TO BE DONE
The exercise asks for every line of the data to be reproduced exactly. Use JSON: a list with one string for each line that is not empty.

DATA EXTRACT
* Start *

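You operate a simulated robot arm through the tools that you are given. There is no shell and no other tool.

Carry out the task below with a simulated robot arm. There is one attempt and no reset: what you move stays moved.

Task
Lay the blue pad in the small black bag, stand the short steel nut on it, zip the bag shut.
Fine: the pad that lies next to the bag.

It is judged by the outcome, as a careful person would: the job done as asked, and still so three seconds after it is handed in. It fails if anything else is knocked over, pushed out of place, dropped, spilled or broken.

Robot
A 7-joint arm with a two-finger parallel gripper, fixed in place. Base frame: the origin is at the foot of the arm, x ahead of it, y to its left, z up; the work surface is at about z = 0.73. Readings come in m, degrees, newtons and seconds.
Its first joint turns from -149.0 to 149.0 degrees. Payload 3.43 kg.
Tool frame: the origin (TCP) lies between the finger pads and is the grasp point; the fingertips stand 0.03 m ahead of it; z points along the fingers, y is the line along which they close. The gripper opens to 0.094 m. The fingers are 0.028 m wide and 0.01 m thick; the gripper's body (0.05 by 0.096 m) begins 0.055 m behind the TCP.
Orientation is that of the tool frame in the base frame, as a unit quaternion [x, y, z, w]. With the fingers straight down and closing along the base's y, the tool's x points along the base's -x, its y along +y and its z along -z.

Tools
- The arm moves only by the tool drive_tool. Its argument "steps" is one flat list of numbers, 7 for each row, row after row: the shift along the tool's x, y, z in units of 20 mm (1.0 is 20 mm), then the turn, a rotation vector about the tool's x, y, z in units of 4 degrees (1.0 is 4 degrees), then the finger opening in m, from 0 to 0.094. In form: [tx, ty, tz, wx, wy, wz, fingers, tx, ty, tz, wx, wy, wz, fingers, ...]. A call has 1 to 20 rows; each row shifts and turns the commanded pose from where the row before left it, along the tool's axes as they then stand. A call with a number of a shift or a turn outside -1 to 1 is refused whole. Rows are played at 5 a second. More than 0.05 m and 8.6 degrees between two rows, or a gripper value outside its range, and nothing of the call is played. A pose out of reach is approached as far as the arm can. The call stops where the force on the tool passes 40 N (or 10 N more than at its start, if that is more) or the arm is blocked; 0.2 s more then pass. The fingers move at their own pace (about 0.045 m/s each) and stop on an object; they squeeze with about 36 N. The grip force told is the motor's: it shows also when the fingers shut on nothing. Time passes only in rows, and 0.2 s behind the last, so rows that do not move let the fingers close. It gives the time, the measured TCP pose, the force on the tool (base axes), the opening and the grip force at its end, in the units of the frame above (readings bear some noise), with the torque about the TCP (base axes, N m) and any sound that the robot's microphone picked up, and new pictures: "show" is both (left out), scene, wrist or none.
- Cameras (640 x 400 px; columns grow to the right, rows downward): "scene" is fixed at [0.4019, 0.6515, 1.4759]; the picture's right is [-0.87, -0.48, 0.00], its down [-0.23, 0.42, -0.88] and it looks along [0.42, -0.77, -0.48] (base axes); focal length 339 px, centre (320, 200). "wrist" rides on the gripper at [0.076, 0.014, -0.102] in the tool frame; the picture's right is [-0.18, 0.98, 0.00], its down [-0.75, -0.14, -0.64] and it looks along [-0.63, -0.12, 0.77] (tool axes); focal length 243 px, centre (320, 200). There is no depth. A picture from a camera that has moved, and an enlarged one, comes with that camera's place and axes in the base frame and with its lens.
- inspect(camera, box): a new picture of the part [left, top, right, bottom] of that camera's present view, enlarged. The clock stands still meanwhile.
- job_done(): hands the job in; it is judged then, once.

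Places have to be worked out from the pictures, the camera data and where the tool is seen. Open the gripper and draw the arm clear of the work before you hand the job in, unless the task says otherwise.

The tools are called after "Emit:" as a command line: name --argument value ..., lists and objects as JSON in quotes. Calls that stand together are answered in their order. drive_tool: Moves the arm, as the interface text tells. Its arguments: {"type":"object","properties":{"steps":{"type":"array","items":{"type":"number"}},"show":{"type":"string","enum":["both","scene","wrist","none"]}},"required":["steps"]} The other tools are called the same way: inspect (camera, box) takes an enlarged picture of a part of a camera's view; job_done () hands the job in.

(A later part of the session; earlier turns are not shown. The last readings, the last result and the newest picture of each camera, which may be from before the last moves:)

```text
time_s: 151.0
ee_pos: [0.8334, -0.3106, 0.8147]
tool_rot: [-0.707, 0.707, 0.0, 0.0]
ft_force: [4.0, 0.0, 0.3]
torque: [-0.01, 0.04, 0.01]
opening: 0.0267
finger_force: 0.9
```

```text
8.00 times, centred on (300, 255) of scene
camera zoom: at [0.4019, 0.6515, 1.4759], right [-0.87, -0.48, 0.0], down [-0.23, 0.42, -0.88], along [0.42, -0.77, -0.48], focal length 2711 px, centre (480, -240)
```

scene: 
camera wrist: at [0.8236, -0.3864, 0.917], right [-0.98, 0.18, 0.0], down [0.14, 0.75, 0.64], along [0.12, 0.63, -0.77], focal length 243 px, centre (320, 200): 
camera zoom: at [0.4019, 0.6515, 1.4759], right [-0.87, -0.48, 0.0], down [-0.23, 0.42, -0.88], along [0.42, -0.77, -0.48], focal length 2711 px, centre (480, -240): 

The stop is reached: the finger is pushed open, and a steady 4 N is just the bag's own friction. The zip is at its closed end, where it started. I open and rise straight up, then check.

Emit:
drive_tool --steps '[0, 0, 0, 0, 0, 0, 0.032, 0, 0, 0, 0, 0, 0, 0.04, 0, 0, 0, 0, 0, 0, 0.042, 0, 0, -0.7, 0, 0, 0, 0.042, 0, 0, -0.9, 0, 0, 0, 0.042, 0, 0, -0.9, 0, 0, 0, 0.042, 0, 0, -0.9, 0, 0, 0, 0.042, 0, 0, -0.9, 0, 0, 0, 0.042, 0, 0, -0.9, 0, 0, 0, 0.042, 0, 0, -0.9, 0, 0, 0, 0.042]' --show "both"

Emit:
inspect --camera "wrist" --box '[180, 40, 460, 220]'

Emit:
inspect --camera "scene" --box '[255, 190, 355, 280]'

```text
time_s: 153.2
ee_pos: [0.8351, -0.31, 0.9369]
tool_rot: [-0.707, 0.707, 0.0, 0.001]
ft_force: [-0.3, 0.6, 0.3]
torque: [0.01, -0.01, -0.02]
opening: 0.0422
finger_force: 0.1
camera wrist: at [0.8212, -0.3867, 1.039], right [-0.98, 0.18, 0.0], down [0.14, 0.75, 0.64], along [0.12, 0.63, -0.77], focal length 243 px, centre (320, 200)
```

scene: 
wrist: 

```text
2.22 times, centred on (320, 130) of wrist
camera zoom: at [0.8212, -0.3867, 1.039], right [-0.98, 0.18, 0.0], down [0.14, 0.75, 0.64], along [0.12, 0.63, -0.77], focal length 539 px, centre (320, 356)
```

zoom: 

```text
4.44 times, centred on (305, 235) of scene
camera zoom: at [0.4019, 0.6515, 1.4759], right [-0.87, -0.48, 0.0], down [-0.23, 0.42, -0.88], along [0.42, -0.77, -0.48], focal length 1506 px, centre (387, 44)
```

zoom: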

* End *

PROBLEM SOLUTION
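[
  "You operate a simulated robot arm through the tools that you are given. There is no shell and no other tool.",
  "Carry out the task below with a simulated robot arm. There is one attempt and no reset: what you move stays moved.",
  "Task",
  "Lay the blue pad in the small black bag, stand the short steel nut on it, zip the bag shut.",
  "Fine: the pad that lies next to the bag.",
  "It is judged by the outcome, as a careful person would: the job done as asked, and still so three seconds after it is handed in. It fails if anything else is knocked over, pushed out of place, dropped, spilled or broken.",
  "Robot",
  "A 7-joint arm with a two-finger parallel gripper, fixed in place. Base frame: the origin is at the foot of the arm, x ahead of it, y to its left, z up; the work surface is at about z = 0.73. Readings come in m, degrees, newtons and seconds.",
  "Its first joint turns from -149.0 to 149.0 degrees. Payload 3.43 kg.",
  "Tool frame: the origin (TCP) lies between the finger pads and is the grasp point; the fingertips stand 0.03 m ahead of it; z points along the fingers, y is the line along which they close. The gripper opens to 0.094 m. The fingers are 0.028 m wide and 0.01 m thick; the gripper's body (0.05 by 0.096 m) begins 0.055 m behind the TCP.",
  "Orientation is that of the tool frame in the base frame, as a unit quaternion [x, y, z, w]. With the fingers straight down and closing along the base's y, the tool's x points along the base's -x, its y along +y and its z along -z.",
  "Tools",
  "- The arm moves only by the tool drive_tool. Its argument \"steps\" is one flat list of numbers, 7 for each row, row after row: the shift along the tool's x, y, z in units of 20 mm (1.0 is 20 mm), then the turn, a rotation vector about the tool's x, y, z in units of 4 degrees (1.0 is 4 degrees), then the finger opening in m, from 0 to 0.094. In form: [tx, ty, tz, wx, wy, wz, fingers, tx, ty, tz, wx, wy, wz, fingers, ...]. A call has 1 to 20 rows; each row shifts and turns the commanded pose from where the row before left it, along the tool's axes as they then stand. A call with a number of a shift or a turn outside -1 to 1 is refused whole. Rows are played at 5 a second. More than 0.05 m and 8.6 degrees between two rows, or a gripper value outside its range, and nothing of the call is played. A pose out of reach is approached as far as the arm can. The call stops where the force on the tool passes 40 N (or 10 N more than at its start, if that is more) or the arm is blocked; 0.2 s more then pass. The fingers move at their own pace (about 0.045 m/s each) and stop on an object; they squeeze with about 36 N. The grip force told is the motor's: it shows also when the fingers shut on nothing. Time passes only in rows, and 0.2 s behind the last, so rows that do not move let the fingers close. It gives the time, the measured TCP pose, the force on the tool (base axes), the opening and the grip force at its end, in the units of the frame above (readings bear some noise), with the torque about the TCP (base axes, N m) and any sound that the robot's microphone picked up, and new pictures: \"show\" is both (left out), scene, wrist or none.",
  "- Cameras (640 x 400 px; columns grow to the right, rows downward): \"scene\" is fixed at [0.4019, 0.6515, 1.4759]; the picture's right is [-0.87, -0.48, 0.00], its down [-0.23, 0.42, -0.88] and it looks along [0.42, -0.77, -0.48] (base axes); focal length 339 px, centre (320, 200). \"wrist\" rides on the gripper at [0.076, 0.014, -0.102] in the tool frame; the picture's right is [-0.18, 0.98, 0.00], its down [-0.75, -0.14, -0.64] and it looks along [-0.63, -0.12, 0.77] (tool axes); focal length 243 px, centre (320, 200). There is no depth. A picture from a camera that has moved, and an enlarged one, comes with that camera's place and axes in the base frame and with its lens.",
  "- inspect(camera, box): a new picture of the part [left, top, right, bottom] of that camera's present view, enlarged. The clock stands still meanwhile.",
  "- job_done(): hands the job in; it is judged then, once.",
  "Places have to be worked out from the pictures, the camera data and where the tool is seen. Open the gripper and draw the arm clear of the work before you hand the job in, unless the task says otherwise.",
  "The tools are called after \"Emit:\" as a command line: name --argument value ..., lists and objects as JSON in quotes. Calls that stand together are answered in their order. drive_tool: Moves the arm, as the interface text tells. Its arguments: {\"type\":\"object\",\"properties\":{\"steps\":{\"type\":\"array\",\"items\":{\"type\":\"number\"}},\"show\":{\"type\":\"string\",\"enum\":[\"both\",\"scene\",\"wrist\",\"none\"]}},\"required\":[\"steps\"]} The other tools are called the same way: inspect (camera, box) takes an enlarged picture of a part of a camera's view; job_done () hands the job in.",
  "(A later part of the session; earlier turns are not shown. The last readings, the last result and the newest picture of each camera, which may be from before the last moves:)",
  "```text",
  "time_s: 151.0",
  "ee_pos: [0.8334, -0.3106, 0.8147]",
  "tool_rot: [-0.707, 0.707, 0.0, 0.0]",
  "ft_force: [4.0, 0.0, 0.3]",
  "torque: [-0.01, 0.04, 0.01]",
  "opening: 0.0267",
  "finger_force: 0.9",
  "```",
  "```text",
  "8.00 times, centred on (300, 255) of scene",
  "camera zoom: at [0.4019, 0.6515, 1.4759], right [-0.87, -0.48, 0.0], down [-0.23, 0.42, -0.88], along [0.42, -0.77, -0.48], focal length 2711 px, centre (480, -240)",
  "```",
  "scene: ",
  "camera wrist: at [0.8236, -0.3864, 0.917], right [-0.98, 0.18, 0.0], down [0.14, 0.75, 0.64], along [0.12, 0.63, -0.77], focal length 243 px, centre (320, 200): ",
  "camera zoom: at [0.4019, 0.6515, 1.4759], right [-0.87, -0.48, 0.0], down [-0.23, 0.42, -0.88], along [0.42, -0.77, -0.48], focal length 2711 px, centre (480, -240): ",
  "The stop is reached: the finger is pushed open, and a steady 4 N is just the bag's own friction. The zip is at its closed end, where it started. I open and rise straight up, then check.",
  "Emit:",
  "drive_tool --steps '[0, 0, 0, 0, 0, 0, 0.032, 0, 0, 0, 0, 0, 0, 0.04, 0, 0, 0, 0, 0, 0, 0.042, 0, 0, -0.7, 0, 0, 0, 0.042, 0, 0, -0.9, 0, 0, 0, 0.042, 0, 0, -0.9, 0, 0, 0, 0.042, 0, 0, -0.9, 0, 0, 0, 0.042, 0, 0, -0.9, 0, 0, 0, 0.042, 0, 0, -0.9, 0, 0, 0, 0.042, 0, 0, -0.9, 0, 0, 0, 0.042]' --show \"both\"",
  "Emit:",
  "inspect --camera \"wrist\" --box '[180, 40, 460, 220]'",
  "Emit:",
  "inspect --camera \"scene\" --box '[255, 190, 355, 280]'",
  "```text",
  "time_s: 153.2",
  "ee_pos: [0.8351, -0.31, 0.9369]",
  "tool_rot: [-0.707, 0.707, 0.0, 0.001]",
  "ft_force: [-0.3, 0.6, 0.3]",
  "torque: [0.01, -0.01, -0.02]",
  "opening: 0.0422",
  "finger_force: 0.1",
  "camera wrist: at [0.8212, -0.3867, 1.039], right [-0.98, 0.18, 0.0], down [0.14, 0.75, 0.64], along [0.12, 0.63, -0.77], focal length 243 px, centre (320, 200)",
  "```",
  "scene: ",
  "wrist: ",
  "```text",
  "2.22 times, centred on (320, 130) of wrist",
  "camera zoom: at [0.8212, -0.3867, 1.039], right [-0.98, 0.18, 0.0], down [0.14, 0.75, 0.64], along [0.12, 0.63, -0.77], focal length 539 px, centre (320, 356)",
  "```",
  "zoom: ",
  "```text",
  "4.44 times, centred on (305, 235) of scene",
  "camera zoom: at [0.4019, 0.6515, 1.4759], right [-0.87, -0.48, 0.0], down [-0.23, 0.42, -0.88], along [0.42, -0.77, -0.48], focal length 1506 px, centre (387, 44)",
  "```",
  "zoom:"
]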